October and November: We provided MPs with briefings on the Protection of Feedoms Bill.

September: In collaboration with the Association of British Insurers we established a working group of the insurance industry and voluntary and community sector. We also wrote to the Home Secretary again about the cost of the system to make CRB checks portable.

August: Over 50 motor insurance providers confirmed they would not charge extra for volunteer driving.

July: We wrote to the Home Secretary to raise concerns about the cost of the system to make CRB checks portable.

June: We met with the Association of British Insurers and the Community Transport Association to discuss the issue of motor insurers charging volunteer drivers a business use premium.

May: We welcomed the report of Lord Hodgson’s Red Tape Taskforce, which makes a number of recommendations that chime with our work to free volunteering from red tape.

April: We put together an article that tackles some of the myths about volunteering and state benefits that continue to circulate. We also celebrated another important step forward for volunteer drivers as, following our ongoing work around the issue of insurance, the Association of British Insurers agreed to survey its members to find out which companies do charge a premium for volunteer drivers and publish a list on its website.

March: Our response to the Giving Green Paper Download file type: PDF, size: 149.3Kb (149.3Kb) included comments about the importance of reducing unnecessary bureaucracy. The Budget also brought good news for volunteer drivers with an increase in mileage payments (effective from 6 April).

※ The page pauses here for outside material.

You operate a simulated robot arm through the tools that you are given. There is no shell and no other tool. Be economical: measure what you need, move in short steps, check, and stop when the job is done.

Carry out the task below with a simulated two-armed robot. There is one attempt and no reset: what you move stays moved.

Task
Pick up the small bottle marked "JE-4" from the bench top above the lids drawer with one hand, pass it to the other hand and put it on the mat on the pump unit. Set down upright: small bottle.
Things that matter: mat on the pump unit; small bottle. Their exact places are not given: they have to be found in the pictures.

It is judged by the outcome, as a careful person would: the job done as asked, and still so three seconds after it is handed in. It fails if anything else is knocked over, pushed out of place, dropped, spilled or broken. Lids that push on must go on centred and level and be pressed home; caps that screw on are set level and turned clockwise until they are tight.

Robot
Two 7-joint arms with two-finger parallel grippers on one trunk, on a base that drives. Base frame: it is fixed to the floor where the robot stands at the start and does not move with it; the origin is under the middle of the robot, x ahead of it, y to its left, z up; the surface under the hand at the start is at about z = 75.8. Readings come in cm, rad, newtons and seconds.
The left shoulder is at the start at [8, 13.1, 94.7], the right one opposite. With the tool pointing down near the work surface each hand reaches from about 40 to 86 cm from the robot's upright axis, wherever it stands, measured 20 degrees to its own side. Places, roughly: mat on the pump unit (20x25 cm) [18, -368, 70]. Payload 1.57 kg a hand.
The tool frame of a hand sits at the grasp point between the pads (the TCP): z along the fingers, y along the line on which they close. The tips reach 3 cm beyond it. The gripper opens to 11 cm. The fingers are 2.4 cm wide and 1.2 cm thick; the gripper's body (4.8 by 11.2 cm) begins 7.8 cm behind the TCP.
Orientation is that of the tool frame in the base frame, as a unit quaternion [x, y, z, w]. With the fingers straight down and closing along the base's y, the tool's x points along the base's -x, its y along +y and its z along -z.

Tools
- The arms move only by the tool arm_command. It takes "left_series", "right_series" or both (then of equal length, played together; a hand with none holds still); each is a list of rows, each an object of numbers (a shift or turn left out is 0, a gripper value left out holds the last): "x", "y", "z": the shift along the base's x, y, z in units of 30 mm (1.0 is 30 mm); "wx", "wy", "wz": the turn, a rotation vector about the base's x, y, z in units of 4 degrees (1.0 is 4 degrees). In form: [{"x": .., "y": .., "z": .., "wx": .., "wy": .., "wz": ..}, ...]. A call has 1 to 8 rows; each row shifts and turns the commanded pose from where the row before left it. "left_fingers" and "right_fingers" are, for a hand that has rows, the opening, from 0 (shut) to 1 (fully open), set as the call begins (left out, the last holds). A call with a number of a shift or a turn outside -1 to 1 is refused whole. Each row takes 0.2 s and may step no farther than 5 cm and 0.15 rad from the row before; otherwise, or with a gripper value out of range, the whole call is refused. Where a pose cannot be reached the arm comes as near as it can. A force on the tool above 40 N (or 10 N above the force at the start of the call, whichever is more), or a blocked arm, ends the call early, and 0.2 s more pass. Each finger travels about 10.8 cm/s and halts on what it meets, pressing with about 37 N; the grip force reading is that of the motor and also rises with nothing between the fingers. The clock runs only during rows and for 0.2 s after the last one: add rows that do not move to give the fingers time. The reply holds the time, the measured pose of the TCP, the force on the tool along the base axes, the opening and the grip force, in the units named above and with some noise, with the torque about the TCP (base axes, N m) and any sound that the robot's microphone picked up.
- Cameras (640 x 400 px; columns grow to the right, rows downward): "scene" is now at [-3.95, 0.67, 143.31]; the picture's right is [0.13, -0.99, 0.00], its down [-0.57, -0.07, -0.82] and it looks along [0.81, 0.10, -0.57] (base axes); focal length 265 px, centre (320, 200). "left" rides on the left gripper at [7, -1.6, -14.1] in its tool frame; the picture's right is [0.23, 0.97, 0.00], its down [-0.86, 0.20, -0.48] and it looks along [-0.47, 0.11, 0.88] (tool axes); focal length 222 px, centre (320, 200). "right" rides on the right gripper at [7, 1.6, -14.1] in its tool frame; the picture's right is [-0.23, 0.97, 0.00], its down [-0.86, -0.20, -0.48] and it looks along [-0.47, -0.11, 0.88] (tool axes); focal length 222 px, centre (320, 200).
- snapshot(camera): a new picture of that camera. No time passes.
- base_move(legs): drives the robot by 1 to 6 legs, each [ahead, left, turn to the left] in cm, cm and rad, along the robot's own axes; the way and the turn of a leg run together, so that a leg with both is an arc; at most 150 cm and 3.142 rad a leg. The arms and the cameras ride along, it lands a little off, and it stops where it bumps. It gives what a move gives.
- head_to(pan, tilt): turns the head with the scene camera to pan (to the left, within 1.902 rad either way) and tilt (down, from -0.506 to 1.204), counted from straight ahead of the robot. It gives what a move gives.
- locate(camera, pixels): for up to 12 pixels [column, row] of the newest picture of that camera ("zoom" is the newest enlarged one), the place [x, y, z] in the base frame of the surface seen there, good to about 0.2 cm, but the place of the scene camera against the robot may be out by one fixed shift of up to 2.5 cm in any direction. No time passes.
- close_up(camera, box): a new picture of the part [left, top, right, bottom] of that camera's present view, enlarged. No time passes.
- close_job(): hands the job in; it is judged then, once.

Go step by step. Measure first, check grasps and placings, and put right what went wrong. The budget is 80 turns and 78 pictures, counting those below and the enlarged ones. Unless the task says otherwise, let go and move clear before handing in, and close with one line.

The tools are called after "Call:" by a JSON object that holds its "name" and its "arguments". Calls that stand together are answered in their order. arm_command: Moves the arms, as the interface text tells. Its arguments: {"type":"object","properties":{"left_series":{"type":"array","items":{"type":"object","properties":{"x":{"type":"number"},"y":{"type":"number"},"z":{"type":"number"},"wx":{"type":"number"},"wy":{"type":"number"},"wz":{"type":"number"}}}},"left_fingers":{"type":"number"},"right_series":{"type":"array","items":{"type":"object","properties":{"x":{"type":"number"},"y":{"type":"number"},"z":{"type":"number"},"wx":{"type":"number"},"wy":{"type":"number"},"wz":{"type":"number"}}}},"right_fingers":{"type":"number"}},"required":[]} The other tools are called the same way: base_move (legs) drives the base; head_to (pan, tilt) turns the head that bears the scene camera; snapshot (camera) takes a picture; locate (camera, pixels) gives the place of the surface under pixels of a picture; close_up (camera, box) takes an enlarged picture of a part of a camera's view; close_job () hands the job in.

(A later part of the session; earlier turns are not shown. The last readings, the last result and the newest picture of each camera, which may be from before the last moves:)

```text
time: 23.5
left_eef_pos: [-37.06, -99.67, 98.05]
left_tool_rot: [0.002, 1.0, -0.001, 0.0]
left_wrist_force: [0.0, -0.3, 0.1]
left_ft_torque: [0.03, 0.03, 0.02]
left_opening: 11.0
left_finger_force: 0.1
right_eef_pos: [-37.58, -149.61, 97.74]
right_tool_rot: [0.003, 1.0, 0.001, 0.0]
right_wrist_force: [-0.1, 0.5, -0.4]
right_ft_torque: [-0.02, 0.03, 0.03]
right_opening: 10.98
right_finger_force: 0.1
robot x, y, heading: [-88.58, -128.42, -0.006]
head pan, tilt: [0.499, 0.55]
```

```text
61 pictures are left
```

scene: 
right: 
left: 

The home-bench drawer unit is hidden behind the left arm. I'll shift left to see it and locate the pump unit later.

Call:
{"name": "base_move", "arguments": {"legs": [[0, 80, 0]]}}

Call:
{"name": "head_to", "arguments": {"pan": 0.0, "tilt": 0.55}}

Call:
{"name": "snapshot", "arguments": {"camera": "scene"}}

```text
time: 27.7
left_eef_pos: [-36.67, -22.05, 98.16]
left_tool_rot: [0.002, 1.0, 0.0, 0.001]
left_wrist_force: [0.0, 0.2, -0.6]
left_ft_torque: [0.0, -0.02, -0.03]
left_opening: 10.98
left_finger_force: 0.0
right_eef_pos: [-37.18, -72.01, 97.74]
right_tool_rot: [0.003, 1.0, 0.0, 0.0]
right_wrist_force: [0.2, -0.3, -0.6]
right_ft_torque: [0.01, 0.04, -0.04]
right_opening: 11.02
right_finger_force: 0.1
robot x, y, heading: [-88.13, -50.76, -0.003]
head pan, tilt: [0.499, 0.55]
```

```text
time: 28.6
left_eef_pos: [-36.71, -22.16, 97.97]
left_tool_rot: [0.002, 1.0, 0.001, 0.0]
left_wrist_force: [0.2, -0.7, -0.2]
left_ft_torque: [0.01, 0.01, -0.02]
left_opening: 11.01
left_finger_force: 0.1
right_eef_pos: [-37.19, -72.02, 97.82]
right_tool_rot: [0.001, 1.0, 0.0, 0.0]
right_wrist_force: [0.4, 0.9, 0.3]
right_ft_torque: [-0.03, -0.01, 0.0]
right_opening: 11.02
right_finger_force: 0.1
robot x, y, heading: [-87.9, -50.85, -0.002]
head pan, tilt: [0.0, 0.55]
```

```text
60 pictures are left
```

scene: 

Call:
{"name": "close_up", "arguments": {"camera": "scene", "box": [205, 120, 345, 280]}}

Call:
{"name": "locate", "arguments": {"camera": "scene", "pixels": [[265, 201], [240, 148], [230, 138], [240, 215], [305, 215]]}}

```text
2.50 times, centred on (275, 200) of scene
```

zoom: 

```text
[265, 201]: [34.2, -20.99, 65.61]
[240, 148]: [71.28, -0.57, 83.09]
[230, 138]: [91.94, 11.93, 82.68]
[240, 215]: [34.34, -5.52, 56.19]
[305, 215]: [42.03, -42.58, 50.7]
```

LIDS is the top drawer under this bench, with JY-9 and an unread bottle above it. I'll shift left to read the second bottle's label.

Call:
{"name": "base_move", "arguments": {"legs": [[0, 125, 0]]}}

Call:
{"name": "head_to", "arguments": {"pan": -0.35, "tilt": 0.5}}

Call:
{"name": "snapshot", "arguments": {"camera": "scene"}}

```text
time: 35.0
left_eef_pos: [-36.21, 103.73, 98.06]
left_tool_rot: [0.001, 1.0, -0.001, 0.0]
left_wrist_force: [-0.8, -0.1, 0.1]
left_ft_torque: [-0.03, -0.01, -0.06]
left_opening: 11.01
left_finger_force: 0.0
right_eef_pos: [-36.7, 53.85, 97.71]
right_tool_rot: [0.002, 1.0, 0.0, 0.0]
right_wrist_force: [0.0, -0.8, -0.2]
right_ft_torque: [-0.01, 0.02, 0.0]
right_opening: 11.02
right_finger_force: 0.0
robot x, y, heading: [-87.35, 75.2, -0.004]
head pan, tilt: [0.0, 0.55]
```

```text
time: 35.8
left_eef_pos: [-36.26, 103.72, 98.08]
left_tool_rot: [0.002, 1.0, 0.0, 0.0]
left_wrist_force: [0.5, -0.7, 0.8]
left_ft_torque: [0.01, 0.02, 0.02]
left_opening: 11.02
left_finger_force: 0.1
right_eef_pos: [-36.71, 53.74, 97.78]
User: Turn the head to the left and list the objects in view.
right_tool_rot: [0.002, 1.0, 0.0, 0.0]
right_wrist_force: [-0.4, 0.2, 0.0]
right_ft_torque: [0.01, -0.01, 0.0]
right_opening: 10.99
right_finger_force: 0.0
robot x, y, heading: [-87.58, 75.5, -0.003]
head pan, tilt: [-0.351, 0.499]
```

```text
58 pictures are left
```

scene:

February: We published a post on our policy blog which lays out the red tape myths included in our campaign leaflet Download file type: PDF, size: 201.8Kb (201.8Kb) .

January: Nick Hurd, Minister for Civil Society, showed his support for the campaign at its pre-launch on 24 January. Later in the month, we met with the Community Transport Association to discuss a joint initiative to remove barriers for volunteer drivers by increasing the tax-free mileage allowance to 45p per mile and pressing insurance companies not to charge a premium for volunteer drivers.